Florence's duomo is the city's most iconic landmark. Capped by Filippo Brunelleschi's red-tiled cupola, it's a staggering construction whose breathtaking pink, white and green marble facade and graceful campanile dominate the Renaissance cityscape. Sienese architect Arnolfo di Cambio began work on it in 1296, but construction took almost 150 years and it wasn't consecrated until 1436. In the echoing interior, look out for frescoes by Vasari and Zuccari and up to 44 stained-glass windows.
The duomo's neo-Gothic facade was designed in the 19th century by architect Emilio de Fabris to replace the uncompleted original, torn down in the 16th century.
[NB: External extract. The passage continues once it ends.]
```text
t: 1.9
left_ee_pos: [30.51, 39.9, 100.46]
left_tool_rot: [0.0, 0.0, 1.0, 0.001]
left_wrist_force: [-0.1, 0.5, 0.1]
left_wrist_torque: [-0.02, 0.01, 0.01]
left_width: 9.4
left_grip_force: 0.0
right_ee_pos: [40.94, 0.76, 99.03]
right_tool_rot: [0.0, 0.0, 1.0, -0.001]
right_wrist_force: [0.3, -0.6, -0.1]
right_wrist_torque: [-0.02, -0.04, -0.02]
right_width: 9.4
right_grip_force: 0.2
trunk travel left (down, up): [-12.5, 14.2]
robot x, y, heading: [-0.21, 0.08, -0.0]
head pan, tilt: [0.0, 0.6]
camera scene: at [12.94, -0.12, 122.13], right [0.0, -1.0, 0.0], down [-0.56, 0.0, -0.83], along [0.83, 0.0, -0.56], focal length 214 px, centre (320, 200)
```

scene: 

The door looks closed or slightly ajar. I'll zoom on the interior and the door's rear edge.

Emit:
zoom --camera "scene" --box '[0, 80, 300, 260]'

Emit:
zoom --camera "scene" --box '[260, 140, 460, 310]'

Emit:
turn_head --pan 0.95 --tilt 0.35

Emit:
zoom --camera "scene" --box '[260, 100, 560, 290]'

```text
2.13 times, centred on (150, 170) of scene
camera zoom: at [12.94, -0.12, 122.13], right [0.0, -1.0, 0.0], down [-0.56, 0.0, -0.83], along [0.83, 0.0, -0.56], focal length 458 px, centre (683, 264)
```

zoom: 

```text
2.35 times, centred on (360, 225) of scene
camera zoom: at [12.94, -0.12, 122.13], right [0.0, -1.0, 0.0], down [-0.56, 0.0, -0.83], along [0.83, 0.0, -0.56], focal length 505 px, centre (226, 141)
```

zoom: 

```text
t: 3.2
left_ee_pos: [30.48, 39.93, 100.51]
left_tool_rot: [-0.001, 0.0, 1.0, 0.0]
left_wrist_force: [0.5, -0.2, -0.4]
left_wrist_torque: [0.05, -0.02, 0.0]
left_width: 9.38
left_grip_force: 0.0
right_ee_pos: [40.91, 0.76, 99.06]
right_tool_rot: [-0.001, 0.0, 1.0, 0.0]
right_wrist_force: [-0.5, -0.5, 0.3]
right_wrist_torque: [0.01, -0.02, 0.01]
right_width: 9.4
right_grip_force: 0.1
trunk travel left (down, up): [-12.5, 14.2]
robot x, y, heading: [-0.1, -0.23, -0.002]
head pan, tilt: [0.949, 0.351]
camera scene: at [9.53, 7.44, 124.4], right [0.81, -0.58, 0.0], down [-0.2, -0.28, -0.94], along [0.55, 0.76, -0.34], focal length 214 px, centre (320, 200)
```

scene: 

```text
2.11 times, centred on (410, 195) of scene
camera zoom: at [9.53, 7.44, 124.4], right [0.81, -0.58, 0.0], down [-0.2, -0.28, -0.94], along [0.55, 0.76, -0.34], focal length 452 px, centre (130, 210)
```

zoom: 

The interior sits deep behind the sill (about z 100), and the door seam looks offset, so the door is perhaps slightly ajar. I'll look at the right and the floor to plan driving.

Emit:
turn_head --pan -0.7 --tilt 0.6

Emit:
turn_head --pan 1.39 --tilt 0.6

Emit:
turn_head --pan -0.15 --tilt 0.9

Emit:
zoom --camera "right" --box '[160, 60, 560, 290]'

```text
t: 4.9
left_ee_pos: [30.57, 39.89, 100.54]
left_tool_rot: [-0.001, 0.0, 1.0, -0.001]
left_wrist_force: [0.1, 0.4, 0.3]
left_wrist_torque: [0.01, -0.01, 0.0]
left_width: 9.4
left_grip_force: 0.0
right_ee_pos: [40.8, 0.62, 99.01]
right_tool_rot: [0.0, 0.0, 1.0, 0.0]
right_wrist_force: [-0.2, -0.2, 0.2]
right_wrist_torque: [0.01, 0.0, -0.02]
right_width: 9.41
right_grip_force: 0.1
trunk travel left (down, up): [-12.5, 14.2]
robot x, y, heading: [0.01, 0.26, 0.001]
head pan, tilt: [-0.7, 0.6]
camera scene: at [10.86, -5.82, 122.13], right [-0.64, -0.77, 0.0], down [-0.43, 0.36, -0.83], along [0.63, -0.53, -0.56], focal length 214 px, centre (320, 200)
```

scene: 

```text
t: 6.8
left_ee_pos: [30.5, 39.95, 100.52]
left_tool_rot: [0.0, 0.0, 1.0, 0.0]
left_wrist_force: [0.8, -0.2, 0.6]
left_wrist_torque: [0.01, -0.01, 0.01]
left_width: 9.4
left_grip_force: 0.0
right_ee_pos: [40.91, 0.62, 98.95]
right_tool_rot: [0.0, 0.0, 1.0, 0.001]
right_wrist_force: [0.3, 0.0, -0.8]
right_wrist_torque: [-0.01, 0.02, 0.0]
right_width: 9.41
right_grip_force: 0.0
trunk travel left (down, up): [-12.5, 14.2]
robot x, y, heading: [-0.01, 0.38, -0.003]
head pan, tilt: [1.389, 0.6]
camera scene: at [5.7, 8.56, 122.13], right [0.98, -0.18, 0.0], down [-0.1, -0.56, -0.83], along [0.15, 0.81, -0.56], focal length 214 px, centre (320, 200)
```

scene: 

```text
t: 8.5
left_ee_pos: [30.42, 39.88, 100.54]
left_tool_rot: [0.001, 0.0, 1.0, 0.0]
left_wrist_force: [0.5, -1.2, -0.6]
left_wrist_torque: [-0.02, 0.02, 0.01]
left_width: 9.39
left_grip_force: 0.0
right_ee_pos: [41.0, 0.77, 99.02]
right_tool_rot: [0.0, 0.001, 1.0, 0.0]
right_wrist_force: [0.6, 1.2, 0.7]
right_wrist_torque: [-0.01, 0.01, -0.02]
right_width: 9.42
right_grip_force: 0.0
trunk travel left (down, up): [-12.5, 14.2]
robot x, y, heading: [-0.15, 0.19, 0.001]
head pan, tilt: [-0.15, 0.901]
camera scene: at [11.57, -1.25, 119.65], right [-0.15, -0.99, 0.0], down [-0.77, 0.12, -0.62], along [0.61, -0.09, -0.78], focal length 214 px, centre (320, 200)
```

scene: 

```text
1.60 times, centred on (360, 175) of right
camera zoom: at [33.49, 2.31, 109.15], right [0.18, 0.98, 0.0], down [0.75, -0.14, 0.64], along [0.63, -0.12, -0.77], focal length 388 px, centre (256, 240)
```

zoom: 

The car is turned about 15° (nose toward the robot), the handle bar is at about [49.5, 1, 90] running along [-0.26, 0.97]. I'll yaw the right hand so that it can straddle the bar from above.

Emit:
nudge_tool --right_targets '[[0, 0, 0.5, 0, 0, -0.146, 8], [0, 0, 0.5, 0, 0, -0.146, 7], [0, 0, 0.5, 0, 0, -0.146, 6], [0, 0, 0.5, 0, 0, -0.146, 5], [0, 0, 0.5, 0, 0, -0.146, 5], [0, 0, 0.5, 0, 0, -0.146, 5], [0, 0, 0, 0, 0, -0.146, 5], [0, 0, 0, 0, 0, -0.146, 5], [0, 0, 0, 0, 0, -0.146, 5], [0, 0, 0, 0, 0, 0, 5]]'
The oldest and most clearly Gothic part of the cathedral is its south flank, pierced by the Porta dei Canonici (Canons' Door), a mid-14th-century High Gothic creation (you enter here to climb up inside the dome).
After the visual wham-bam of the facade, the sparse decoration of the cathedral's vast interior, 155m long and 90m wide, comes as a surprise – most of its artistic treasures have been removed over the centuries according to the vagaries of ecclesiastical fashion, and many are on show in the Museo dell’Opera del Duomo. The interior is also unexpectedly secular in places (a reflection of the sizeable chunk of the cathedral not paid for by the church): down the left aisle two immense frescoes of equestrian statues portray two condottieri (mercenaries) – on the left Niccolò da Tolentino by Andrea del Castagno (1456), and on the right Sir John Hawkwood (who fought in the service of Florence in the 14th century) by Uccello (1436).
Between the left (north) arm of the transept and the apse is the Sagrestia delle Messe (Mass Sacristy), its panelling a marvel of inlaid wood carved by Benedetto and Giuliano da Maiano. The fine bronze doors were executed by Luca della Robbia – his only known work in the material. Above the doorway is his glazed terracotta Resurrezione (Resurrection). Visit it only by guided tour.
A stairway near the main entrance of the cathedral leads down to the gift shop and Cripta Santa Reparata, where excavations between 1965 and 1974 unearthed parts of the 5th-century Chiesa di Santa Reparata that originally stood on the site. Should you be visiting on Sunday (when the crypt is closed), know your combined duomo ticket is valid 72 hours.